SENIOR AND SUBORDINATED DEBT

The following table presents the Company’s senior and subordinated debt by issuance.

Senior and Subordinated Debt

(Dollar amounts in thousands)

   
December 31,
 
   
2011
   
2010
 
5.875% senior notes due in 2016
           
Principal amount
  $ 115,000     $ -  
Discount
    (600 )     -  
Total senior notes due in 2016
    114,400       -  
5.85% subordinated notes due in 2016
               
Principal amount
    50,500       50,500  
Discount
    (24 )     (29 )
Total subordinated notes due in 2016
    50,476       50,471  
6.95% junior subordinated debentures due in 2033
               
Principal amount
    87,351       87,351  
Discount
    (74 )     (78 )
Total junior subordinated debentures
    87,277       87,273  
Total long-term debt
  $ 252,153     $ 137,744  

In November 2011, the Company issued $115.0 million of 5-year senior notes. The notes were issued at a discount and have a fixed coupon interest rate of 5.875% per annum, payable semi-annually. The notes are redeemable prior to maturity only at the Company’s option and are unsecured, senior obligations of the Company. The proceeds were primarily used to fund the redemption of preferred stock. For details relating to the redemption of preferred stock, refer to Note 12, “Material Transactions Affecting Stockholders’ Equity.” The notes contain provisions that require the Company’s debt to remain above a certain credit rating by each of the major credit rating agencies. If the Company’s debt were to fall below that credit rating, it would be in violation of those provisions and the interest rate would be increased.

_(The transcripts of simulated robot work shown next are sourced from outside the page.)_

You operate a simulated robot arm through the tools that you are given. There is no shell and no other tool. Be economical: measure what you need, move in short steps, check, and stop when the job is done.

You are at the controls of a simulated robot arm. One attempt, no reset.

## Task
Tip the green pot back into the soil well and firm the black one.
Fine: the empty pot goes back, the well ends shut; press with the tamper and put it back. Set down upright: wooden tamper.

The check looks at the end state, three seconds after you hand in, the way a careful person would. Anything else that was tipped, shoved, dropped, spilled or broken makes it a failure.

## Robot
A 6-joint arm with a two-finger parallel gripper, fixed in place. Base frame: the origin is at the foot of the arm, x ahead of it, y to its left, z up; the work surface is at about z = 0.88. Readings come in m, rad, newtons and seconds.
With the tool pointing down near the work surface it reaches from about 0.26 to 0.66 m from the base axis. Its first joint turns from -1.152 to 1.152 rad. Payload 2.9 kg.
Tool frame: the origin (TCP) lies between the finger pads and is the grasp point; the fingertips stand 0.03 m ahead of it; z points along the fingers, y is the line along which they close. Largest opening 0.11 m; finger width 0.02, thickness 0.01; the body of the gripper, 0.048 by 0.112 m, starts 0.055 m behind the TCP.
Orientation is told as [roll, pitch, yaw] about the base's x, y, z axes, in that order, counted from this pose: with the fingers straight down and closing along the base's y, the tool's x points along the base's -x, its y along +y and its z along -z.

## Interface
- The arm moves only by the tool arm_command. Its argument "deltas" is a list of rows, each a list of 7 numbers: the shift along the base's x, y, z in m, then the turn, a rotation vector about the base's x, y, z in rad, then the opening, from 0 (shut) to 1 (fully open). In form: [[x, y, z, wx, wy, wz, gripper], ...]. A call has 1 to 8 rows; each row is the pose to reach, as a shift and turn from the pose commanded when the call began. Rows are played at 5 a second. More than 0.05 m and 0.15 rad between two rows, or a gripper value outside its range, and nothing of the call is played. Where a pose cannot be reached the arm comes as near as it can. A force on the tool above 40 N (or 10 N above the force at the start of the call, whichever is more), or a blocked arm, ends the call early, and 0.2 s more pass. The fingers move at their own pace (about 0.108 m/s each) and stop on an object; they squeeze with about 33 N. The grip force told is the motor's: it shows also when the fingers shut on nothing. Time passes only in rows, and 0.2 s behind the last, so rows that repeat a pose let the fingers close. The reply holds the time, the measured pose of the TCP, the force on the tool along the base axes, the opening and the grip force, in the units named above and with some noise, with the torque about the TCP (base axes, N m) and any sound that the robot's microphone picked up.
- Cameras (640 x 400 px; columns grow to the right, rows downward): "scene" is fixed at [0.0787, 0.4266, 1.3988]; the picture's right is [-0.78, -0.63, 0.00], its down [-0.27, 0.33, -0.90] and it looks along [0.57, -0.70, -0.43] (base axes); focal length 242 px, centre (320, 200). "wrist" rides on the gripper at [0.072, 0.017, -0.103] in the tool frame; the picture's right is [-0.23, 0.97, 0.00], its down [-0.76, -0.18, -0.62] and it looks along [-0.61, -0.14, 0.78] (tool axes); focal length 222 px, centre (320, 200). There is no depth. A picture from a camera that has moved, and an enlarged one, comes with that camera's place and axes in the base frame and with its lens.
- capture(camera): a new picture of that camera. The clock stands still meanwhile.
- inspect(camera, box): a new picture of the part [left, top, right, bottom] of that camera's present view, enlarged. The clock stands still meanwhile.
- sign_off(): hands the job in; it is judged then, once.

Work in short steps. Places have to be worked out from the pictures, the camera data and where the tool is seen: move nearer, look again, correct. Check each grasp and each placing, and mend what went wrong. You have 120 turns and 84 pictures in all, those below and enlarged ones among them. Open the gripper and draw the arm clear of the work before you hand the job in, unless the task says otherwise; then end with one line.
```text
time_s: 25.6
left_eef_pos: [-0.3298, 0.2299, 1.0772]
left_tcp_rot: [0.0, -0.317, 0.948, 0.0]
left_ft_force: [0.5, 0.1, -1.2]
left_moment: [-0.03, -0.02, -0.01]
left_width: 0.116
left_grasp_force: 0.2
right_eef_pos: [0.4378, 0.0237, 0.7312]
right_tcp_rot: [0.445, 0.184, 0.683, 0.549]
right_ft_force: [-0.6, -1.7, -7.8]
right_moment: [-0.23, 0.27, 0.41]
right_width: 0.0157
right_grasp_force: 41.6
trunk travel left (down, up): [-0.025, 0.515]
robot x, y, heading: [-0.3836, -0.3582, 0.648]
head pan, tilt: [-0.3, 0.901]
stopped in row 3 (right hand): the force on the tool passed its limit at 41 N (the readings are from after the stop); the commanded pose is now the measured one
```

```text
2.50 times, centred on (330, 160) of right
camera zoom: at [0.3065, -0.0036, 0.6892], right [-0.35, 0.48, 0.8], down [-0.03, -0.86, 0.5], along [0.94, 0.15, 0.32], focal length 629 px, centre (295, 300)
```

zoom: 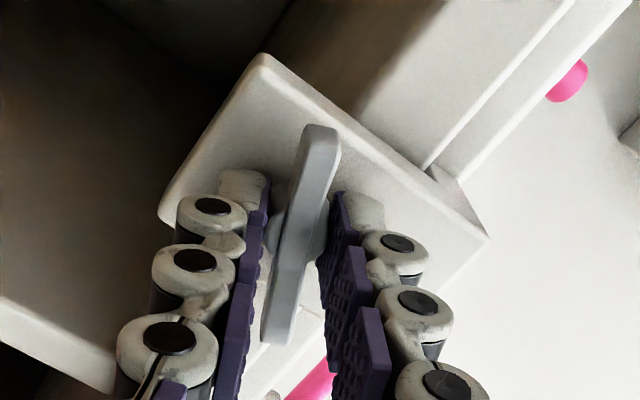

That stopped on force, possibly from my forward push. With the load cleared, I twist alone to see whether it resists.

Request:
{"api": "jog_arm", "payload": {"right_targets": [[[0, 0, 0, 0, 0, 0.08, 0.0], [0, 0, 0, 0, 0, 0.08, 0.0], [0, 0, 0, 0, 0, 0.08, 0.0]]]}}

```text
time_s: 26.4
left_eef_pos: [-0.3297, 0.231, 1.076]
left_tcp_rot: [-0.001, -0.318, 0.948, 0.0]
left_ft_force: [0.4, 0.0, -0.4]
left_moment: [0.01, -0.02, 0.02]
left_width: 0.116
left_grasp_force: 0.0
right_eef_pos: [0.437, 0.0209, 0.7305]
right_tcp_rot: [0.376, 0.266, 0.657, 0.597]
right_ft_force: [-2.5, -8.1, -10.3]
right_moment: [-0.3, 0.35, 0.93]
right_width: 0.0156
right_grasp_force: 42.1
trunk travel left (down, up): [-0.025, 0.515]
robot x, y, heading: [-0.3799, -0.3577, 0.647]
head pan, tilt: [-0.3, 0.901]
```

In 2006, the Company issued $99.9 million of 10-year subordinated notes (the “Notes”). The notes were issued at a discount and have a fixed coupon interest rate of 5.85% per annum, payable semi-annually. The notes are redeemable prior to maturity only at the Company’s option and are junior and subordinate to the Company’s senior indebtedness. For regulatory capital purposes, the notes qualify as Tier 2 Capital.

In 2003, the Company formed First Midwest Capital Trust I (“FMCT”), a statutory business trust, organized for the sole purpose of issuing trust-preferred securities to third party investors. FMCT issued $125.0 million in preferred securities and 3,866 shares of common stock and used the proceeds to purchase junior subordinated debentures issued by the Company (“Subordinated Debentures”). The trust-preferred securities of the trust represent preferred beneficial interests in the assets of the trust and are subject to mandatory redemption, in whole or in part, upon payment of the junior subordinated debentures held by the trust. The common securities of the trust are wholly owned by the Company. The trust’s ability to pay amounts due on the trust-preferred securities is solely dependent upon the Company making payment on the related junior subordinated debentures. The Company’s obligations under the junior subordinated debentures and other relevant trust agreements, in aggregate, constitute a full and unconditional guarantee by the Company of the trust’s obligations under the trust-preferred securities issued by the trust. The guarantee covers the distributions and payments on liquidation or redemption of the trust-preferred securities, but only to the extent of funds held by the trust.

FMCT qualifies as a variable interest entity for which the Company is not the primary beneficiary; therefore, the trust is not consolidated in the Company’s financial statements. The subordinated debentures issued by the Company to the trust are included in senior and subordinated debt in the Company’s Consolidated Statements of Financial Condition with the corresponding interest distributions recorded as interest expense in the Company’s Consolidated Statements of Income. The common shares issued by the trust are included in other assets in the Company’s Consolidated Statements of Financial Condition.

In 2009, the Company completed an offer to exchange a portion of the notes and a separate offer to exchange a portion of the subordinated debentures for newly issued shares of Common Stock. The exchanges strengthened the composition of First Midwest’s capital base by increasing its Tier 1 common and tangible common equity ratios, while also reducing the interest expense associated with the debt securities. As a result of the exchange offers, $39.3 million of subordinated debentures were retired at a discount of 20% in exchange for 3,058,410 shares of Common Stock, and $29.5 million of notes were retired at a discount of 10% in exchange for 2,584,695 shares of Common Stock. In 2009, the Company also retired an additional $1.0 million of subordinated debentures at a discount of 20% for cash and $20.0 million of notes at a discount of 7% for cash. In the aggregate, the exchange offers and the subsequent retirement of debt for cash resulted in the recognition of $15.3 million in pre-tax gains in 2009. These gains are shown as a separate component of noninterest income in the Consolidated Statements of Income.